** EXCERPTED PASSAGE **
******************************

The seat up for grabs has produced three of the nation's four black
senators in modern history. It paved the way for Barack Obama to be
America's first black president. The Senate's only black member --
Roland Burris -- currently holds it.
Without an incumbent or Democratic heir apparent, the race is wide
open. So far, most of the declared candidates are white. That leaves
open the possibility that the chamber could have no black members
come 2011, even though efforts are under way to find a black
candidate in Illinois.
"When you make progress, you don't want to go backward. You don't
want to lose opportunities that you have created," said U.S. Rep.
Danny Davis, a black congressman from Chicago.
Among the blacks now running for Senate are Republican Ryan Frazier,
a city council member in Aurora, Colo., and U.S. Rep. Kendrick Meek
of Miami, a Democrat. The race in Illinois is still unfolding, but
so far, no major black candidate has emerged.
Burris announced earlier this month he won't seek a full term,
because of fundraising problems stemming from his links to disgraced
former Illinois Gov. Rod Blagojevich. The ousted governor was
charged with trying to sell the seat for personal and political gain
and despite his arrest, went ahead and appointed Burris to the post
Senate leaders initially refused to accept Burris' appointment, but
they changed course amid growing complaints about denying access to
the Senate's only black member. When Burris decided not to vie for
the seat, it raised the question whether there would be a
high-profile black candidate in the contest.

******************************

** PROBLEMS **
1. Copy the part of the excerpted passage from the words "The seat up" through the words "said U.S. Rep.".
2. Resume the excerpted passage where it left off.

******************************

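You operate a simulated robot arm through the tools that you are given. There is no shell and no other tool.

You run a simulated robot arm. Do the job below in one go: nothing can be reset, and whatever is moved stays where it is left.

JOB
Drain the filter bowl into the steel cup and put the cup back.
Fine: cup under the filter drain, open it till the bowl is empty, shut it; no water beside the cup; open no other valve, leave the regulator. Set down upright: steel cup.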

******************************

** ANSWERS BY TASK **
1.
The seat up for grabs has produced three of the nation's four black
senators in modern history. It paved the way for Barack Obama to be
America's first black president. The Senate's only black member --
Roland Burris -- currently holds it.
Without an incumbent or Democratic heir apparent, the race is wide
open. So far, most of the declared candidates are white. That leaves
open the possibility that the chamber could have no black members
come 2011, even though efforts are under way to find a black
candidate in Illinois.
"When you make progress, you don't want to go backward. You don't
want to lose opportunities that you have created," said U.S. Rep.

2.
At least one Chicago group is working to find such a candidate.
Clergy Speaks Interdenominational, a coalition of about 200
churches, plans to identify potential candidates, said its
president, the Rev. Albert D. Tyson III. They are still figuring out
how that process will work.
"I think that Illinois needs good representation, and my hope and my
prayer would be that we would find a candidate of color who is
agreed upon by all parties. But what I want ultimately is for the
state of Illinois to be properly represented," Tyson said.
Cheryle Jackson, Chicago Urban League president, is the only black
Democrat to announce an interest in running. But she has been
largely silent about her plans in recent weeks. The political rookie
would have to deal with her own ties to Blagojevich because she
worked as his spokeswoman during his first term.
First-term Illinois Treasurer Alexi Giannoulias is seeking the
Democratic nomination, and Chicago businessman Christopher Kennedy,
whose father was the late Robert F. Kennedy, could join the field.
A variety of reasons are keeping some of Illinois' best-known black
politicians out of the race.
U.S. Rep. Jesse Jackson Jr., for instance, expressed interest after
Obama's election and later had discussions with Blagojevich about
being appointed to the seat. Jackson has said he did nothing wrong,
but his association with Blagojevich damaged his public image, and a
congressional ethics board was looking into the matter.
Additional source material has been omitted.